Organic Farm School student Shannon Waller holds a 5-week-old broiler chicken. (Photo by Kira Erickson/South Whidbey Record)

Poultry-purchasing program now available at Organic Farm School

The school near Clinton is offering its stock of broilers for people to buy for a chicken dinner.

Eaters of white meat can feast on avian “field workers” as part of an ongoing livestock program at the Organic Farm School.

The educational organization located near Clinton is offering its stock of broilers for people to purchase for a chicken dinner. The birds are pasture-raised, moved daily and have been following a diet free of any soy or corn.

The chickens, which are of the Freedom Ranger breed, have also been essential in helping to maintain the farm school. They earn their keep by providing fertilizer and pest control, and are lovingly referred to as “field workers.”

In addition, the fowl bring an educational component to the table for students of the farm school.

“It’s a way for us to be really intentional with them and their lives,” said Shannon Waller, a student. “We nurture them from when they’re babies and have special houses for them at each stage and monitor their food intake.”

And when the birds have reached maturity, they get eaten by the students.

As part of their education, the student farmers learn how to dress chickens. Judith Feldman, the executive director of the Organic Farm School, said it’s crucial all farmers learn this skill. Even if they plan to strictly have egg-laying chickens, in the event that one dies, it’s a good idea to have a back-up plan.

“It’s an important part of becoming a farmer — just knowing if you’re going to use these animals to benefit your soil and your crops, you should know how to treat their death with dignity, and use it,” she said.

The students harvest the chickens on the day they are scheduled to be picked up by customers.

“They have a whole lot of really wonderful days and one really bad one,” Feldman said of the chickens. “But it’s done as quickly and as ethically and as painlessly, for both them and for the students.”

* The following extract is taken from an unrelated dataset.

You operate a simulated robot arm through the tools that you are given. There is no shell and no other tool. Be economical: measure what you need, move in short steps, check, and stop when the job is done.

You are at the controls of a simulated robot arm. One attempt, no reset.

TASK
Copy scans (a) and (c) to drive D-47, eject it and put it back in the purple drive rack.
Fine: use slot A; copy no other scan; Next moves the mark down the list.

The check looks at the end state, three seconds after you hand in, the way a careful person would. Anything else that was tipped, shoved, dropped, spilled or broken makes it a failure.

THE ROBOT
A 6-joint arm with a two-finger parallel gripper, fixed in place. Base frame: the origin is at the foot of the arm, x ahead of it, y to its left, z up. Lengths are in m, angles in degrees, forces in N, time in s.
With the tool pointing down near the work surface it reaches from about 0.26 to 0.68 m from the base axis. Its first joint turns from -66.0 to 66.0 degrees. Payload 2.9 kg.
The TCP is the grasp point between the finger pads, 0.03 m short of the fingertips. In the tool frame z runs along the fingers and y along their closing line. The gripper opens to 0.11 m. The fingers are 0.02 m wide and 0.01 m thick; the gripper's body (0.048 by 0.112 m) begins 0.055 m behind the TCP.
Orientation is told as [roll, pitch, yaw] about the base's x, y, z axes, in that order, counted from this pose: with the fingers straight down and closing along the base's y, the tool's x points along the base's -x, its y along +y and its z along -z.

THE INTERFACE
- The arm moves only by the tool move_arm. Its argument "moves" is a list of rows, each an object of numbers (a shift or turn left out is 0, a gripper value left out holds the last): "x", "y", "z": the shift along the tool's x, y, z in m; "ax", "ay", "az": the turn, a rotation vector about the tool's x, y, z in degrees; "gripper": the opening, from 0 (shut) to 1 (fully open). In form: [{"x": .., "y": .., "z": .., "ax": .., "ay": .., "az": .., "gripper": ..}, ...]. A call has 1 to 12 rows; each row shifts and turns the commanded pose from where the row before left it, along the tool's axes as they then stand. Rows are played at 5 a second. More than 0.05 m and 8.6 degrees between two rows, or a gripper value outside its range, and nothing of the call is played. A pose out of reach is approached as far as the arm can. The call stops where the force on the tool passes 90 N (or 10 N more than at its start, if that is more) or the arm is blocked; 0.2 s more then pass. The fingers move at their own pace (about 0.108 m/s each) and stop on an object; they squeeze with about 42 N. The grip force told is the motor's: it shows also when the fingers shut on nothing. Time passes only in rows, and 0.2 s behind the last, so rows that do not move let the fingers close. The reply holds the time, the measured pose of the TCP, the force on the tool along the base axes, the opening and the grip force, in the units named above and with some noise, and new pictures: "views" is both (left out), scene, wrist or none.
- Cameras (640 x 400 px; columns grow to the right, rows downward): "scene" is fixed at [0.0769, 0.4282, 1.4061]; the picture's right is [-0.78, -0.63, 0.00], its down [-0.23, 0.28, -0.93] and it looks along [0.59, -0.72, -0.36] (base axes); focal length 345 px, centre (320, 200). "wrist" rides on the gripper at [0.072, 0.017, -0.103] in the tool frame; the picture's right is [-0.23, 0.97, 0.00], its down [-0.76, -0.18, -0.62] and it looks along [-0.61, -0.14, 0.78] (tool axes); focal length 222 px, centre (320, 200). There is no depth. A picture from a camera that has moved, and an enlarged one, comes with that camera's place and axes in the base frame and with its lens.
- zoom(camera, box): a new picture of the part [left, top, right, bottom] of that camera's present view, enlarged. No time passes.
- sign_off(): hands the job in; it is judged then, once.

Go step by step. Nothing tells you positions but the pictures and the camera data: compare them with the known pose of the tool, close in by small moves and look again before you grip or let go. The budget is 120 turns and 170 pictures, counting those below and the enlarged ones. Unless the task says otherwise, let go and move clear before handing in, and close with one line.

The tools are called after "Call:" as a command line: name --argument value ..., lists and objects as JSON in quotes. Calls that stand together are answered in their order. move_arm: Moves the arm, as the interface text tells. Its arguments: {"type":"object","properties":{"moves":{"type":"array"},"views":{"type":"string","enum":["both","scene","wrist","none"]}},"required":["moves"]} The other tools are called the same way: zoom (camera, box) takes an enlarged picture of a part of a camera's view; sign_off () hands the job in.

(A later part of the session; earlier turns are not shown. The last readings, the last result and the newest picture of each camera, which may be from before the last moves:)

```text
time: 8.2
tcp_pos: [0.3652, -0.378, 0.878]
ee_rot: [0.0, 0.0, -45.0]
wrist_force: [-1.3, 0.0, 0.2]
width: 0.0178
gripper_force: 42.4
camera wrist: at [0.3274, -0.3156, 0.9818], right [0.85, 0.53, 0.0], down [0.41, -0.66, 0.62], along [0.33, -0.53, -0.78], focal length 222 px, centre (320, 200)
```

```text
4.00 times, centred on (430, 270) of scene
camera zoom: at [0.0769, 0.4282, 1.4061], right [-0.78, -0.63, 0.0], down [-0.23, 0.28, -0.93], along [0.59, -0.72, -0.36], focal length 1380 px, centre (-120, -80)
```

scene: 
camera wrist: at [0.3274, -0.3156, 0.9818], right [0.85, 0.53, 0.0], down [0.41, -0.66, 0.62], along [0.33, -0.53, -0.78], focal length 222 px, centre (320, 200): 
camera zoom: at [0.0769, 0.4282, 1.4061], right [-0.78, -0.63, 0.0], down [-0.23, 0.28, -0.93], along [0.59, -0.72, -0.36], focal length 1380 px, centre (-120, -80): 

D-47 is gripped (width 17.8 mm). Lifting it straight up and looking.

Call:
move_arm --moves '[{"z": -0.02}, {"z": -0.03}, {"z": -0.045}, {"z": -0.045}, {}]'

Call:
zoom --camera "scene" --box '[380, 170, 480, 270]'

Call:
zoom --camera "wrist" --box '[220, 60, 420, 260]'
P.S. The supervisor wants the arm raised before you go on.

Ethan Zierke, another student, agreed.

“It’s really an enlightening and awakening moment for a lot of us who eat meat on a regular basis,” he said.

The next batch of birds will be ready for the dinner plate in about five to six weeks. Customers can make reservations online at organicfarmschool.org/chicken. A $16.50 deposit on the chicken must be made in advance. The price is $5.50 per pound, and the birds range in size from five to seven pounds. The full price will be paid upon pick-up.

Additionally, customers can buy hearts, gizzards, livers or feet from the chickens.

Feldman estimated that there will be about 140 birds available for purchase. Since the students do all the harvesting, the customer just has to take the meat home.

When cooking, Zierke said simpler recipes are best, especially for this breed of bird.

“With chicken, people tend to want to add tons of spices and fat,” he said. “These chickens come with so much flavor on their own that a simple roast chicken is super good.”

The Organic Farm School is following regenerative practices.

“This farm still needs a lot of work to become truly regenerative and resilient in the way we want it to be,” Feldman said. “It gets better every year and a big part of that is having livestock on the farm because they do all of that nutrient cycling for us.”

She added that theirs is not the only livestock program on Whidbey. Kevin Dunham raises turkeys for Thanksgiving dinners. Cory Fakkema butchers and sells cattle, lambs and pigs. Mark and Melissa Stewart also sell chickens and turkeys.

“All of these folks are a really important part of our food system,” Feldman said.